$BP \parallel AF \implies ∠PBF= ∠BFA=45° \text{ (alternate interior angles)}$
$ \implies ∠BAF=∠BFA \text{ (sum of angles in triangle)} $
$\implies AB=FB \text{ (sides opposite to equal angles in a triangle)}$
$\therefore BC= CF+FB=a+AB \implies AB=BC-a$
Using this, in the equation you got
$(BP - \frac1{ \sqrt{2}}BC)^2 - \frac{AB^2}2 =0 \implies (BP - \frac1{ \sqrt{2}}BC)^2 - (\frac{BC-a}{\sqrt{2}})^2=0$
$\implies \{(BP - \frac1{ \sqrt{2}}BC)+(\frac{BC-a}{\sqrt{2}})\}\{(BP - \frac1{ \sqrt{2}}BC)-(\frac{BC-a}{\sqrt{2}})\}=0$
$\implies (BP - \frac{a}{ \sqrt{2}})(BP - \frac2{ \sqrt{2}}BC+\frac{a}{ \sqrt{2}})=0$
$\implies BP=\frac{a}{ \sqrt{2}} \text{ or }BP=\sqrt{2} BC-\frac{a}{ \sqrt{2}} \tag{i} \label{i}$
Let us assume $BP=\sqrt{2} BC-\frac{a}{ \sqrt{2}} \tag{ii}$
$$\text{In }\triangle ABF, AB+BF>AF \implies 2(BC-a)>AF (\because AB=BF=BC-a$$
$$\implies 2BC-2a+a>AF+a>AC (\because AF+a>AC \text{ in } \triangle AFC$$
$$\implies \sqrt{2} BC-\frac{a}{ \sqrt{2}}>\frac{AC}{\sqrt{2}} \text{
(divided both sides by }\sqrt{2})$$
$$\implies BP>\frac{AC}{\sqrt{2}}=\frac{2R}{\sqrt{2}}=\sqrt{2}R\text{ (using (ii))}$$
$\implies BP>AP \implies \overset\frown{BP}>\overset\frown{AP}$ which is a contradiction. Therefore our assumption (ii) is wrong.
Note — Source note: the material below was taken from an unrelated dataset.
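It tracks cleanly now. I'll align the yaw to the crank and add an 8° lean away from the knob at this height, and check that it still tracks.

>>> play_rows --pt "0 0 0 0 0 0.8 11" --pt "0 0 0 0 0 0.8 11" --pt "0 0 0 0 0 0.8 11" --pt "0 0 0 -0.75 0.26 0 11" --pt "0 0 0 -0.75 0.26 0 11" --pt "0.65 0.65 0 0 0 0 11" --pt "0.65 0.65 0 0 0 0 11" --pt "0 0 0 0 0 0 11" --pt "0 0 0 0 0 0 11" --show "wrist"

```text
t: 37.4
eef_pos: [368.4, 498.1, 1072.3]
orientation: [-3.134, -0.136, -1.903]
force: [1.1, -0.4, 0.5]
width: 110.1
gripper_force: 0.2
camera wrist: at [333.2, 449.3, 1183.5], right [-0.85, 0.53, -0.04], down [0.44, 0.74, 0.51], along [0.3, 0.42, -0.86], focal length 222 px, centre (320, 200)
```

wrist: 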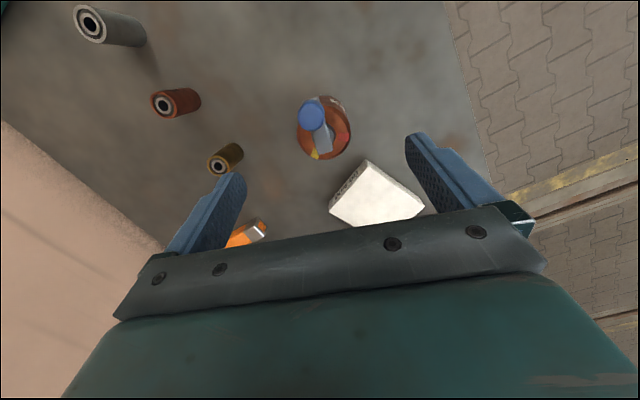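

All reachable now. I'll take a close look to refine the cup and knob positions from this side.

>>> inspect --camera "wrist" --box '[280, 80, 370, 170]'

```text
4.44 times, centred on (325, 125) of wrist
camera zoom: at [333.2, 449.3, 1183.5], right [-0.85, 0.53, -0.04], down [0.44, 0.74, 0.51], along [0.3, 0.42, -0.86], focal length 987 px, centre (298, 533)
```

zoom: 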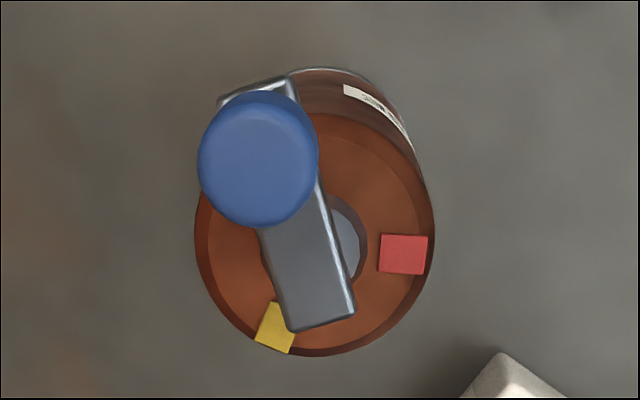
$\therefore BP\neq \sqrt{2} BC-\frac{a}{ \sqrt{2}}$ and (i) $\implies BP =\frac{a}{ \sqrt{2}} $
$\textbf{Method 2: Using similarity of triangles}$
$\begin{array}{l}
\text{In } \triangle ABP \text{ and } \triangle AFC\\
\angle ABP= \angle AFC =135° (\because \angle AFC=180°-\angle BFA)\\
\angle BAP=\angle FAC (\because \angle BAP=\angle BAC - \angle PAC =\angle BAC - 45°=\angle BAC - \angle BAF=\angle FAC)
\end{array}$
$\therefore \triangle ABP \sim \triangle AFC$ by AAA similarity criterion.
$\implies \frac{BP}{FC}=\frac{AP}{AC} \implies \frac{BP}{a}=\frac{\sqrt{2} R}{2R}=\frac1{\sqrt{2}}$
$\therefore BP=\frac{a}{\sqrt{2}}$